Report: San Francisco Luxury Housing Market is Cooling – NMP Skip to main content

Report: San Francisco Luxury Housing Market is Cooling

Nov 10, 2015
While San Francisco continues to struggle with the question of affordable homeownership opportunities, new data released by Paragon Real Estate Group has concluded the luxury housing scene is beginning to cool down

While San Francisco continues to struggle with the question of affordable homeownership opportunities, new data released by Paragon Real Estate Group has concluded the luxury housing scene is beginning to cool down.

The new data found the median sales price in October for luxury housing in San Francisco was $1,300,000; for condos, it was $1,100,000. The number of high-end house and condo listings hit all-time highs in October, but sales numbers were lower than the dizzying levels of the previous two years.

“All price segments in San Francisco have cooled off from the overheated frenzy of the spring 2015 selling season—this cooling is a common seasonal phenomenon—but while lower and mid-priced homes in the city have continued to remain solidly in “seller’s market” territory, in the luxury home segment, the dynamic between buyers and sellers has fundamentally shifted, at least for the time being,” said the new Paragon report.

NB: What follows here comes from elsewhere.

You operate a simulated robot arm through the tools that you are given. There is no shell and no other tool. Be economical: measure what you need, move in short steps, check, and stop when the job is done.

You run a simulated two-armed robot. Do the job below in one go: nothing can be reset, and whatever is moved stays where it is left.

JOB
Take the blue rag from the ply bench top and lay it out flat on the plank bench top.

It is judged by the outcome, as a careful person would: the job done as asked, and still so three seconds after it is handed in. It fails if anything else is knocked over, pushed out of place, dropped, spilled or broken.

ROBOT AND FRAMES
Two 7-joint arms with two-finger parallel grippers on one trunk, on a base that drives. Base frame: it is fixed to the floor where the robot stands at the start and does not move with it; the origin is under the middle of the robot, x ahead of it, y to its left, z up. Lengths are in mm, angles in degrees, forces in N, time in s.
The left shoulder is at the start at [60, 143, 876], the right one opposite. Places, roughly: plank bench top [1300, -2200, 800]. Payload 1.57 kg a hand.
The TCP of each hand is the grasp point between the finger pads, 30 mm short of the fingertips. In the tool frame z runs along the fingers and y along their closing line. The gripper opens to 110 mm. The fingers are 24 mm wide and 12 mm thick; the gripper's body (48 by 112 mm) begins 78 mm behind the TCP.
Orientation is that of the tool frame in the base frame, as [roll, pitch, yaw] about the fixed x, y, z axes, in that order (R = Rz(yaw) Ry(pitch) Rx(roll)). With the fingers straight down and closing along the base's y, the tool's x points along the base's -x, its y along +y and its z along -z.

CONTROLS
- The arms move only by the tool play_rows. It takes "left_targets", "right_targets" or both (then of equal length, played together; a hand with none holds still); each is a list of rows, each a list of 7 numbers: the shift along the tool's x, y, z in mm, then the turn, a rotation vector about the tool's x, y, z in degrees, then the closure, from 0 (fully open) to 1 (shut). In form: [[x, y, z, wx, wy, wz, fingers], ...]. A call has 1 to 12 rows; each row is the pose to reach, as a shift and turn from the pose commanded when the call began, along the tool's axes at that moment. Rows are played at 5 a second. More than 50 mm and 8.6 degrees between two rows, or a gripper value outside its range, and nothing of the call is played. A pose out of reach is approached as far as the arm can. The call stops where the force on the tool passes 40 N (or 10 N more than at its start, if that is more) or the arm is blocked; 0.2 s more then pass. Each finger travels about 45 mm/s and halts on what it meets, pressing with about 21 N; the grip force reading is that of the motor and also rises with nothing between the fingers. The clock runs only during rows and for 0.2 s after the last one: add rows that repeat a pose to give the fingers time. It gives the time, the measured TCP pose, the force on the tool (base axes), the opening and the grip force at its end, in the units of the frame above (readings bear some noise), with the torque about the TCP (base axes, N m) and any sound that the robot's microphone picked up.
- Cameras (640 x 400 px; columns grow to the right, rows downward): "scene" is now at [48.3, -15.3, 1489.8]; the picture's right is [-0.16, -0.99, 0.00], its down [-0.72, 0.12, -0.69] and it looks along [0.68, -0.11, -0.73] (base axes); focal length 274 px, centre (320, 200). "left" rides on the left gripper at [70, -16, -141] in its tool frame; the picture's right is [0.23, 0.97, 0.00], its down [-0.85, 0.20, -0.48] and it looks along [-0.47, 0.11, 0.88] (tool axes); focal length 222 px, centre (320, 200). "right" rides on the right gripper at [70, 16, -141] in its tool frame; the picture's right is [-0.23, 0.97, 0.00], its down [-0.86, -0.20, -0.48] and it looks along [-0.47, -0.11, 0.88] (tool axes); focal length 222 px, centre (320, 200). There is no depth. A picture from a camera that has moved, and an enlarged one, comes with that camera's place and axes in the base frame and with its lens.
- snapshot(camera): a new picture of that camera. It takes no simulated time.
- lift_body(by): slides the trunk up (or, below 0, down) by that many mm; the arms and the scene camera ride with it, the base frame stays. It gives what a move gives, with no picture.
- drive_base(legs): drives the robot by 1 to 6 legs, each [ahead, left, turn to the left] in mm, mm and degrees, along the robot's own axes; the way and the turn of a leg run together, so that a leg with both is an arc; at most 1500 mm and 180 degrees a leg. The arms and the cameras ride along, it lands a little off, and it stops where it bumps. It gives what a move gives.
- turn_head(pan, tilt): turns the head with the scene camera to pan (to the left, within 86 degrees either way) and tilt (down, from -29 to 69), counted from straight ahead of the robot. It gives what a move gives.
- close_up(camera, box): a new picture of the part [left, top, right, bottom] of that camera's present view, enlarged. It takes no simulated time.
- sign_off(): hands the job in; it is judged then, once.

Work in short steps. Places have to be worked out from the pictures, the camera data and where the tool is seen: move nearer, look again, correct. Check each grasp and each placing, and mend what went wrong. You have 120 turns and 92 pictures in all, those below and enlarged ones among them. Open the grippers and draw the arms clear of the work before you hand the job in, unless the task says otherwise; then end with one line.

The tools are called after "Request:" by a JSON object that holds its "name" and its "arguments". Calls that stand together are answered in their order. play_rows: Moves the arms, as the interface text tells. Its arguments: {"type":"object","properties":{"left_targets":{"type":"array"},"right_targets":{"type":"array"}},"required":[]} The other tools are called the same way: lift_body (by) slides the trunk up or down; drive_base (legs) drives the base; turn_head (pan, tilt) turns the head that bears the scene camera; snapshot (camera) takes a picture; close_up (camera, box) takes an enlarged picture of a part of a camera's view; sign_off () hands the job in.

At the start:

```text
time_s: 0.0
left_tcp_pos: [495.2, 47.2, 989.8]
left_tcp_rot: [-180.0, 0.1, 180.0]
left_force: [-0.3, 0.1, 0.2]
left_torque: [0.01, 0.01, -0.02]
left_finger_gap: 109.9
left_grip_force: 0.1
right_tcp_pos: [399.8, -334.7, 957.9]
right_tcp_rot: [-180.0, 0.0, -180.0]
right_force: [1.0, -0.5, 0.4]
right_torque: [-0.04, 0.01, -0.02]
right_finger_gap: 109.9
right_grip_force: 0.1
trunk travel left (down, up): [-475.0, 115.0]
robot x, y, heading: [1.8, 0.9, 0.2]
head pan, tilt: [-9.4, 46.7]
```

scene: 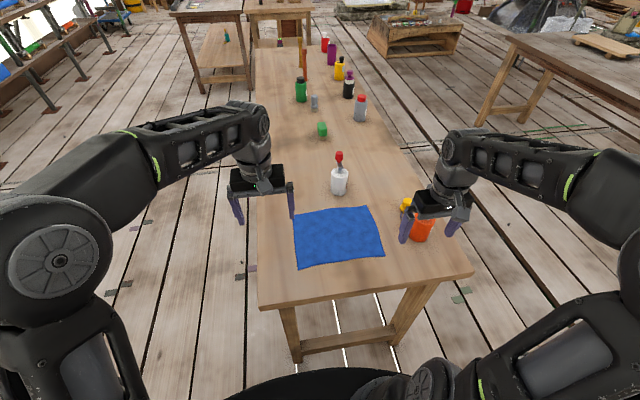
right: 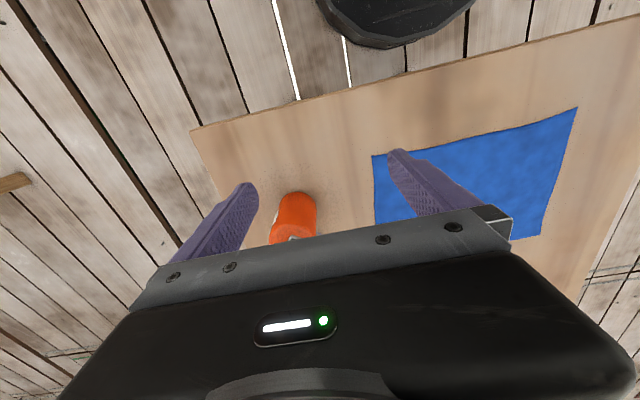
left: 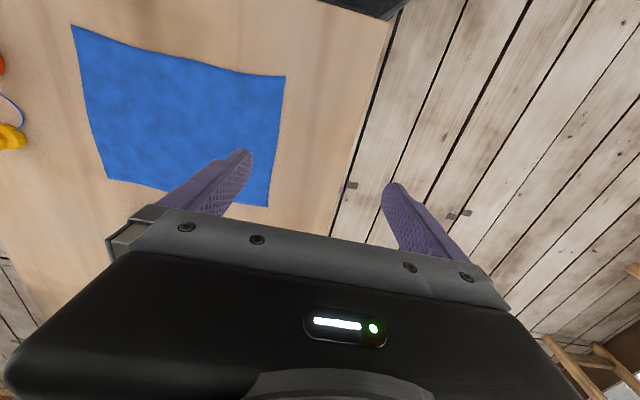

And what is contributing to this cool down? The Paragon report theorizes that several factors could be at play: recent stock market volatility may cause many wealthy homebuyers to postpone purchases, too-high prices in local luxury housing may force potential buyers to look outside of the city, and the expansion of luxury condo developments gives buyers more options while diluting the urgency to purchase.

“However, the luxury home market hasn’t ‘crashed’—there are still high-end homes selling very quickly for very high prices amid competitive bidding,” the report added. “But it has markedly cooled and the number of luxury home listings in San Francisco hit a new high in October, so correct pricing has becomes increasingly vital. It remains to see if this change is just a transitory market blip—such blips are not uncommon in financial or real estate markets—or the beginning of a longer term reality.”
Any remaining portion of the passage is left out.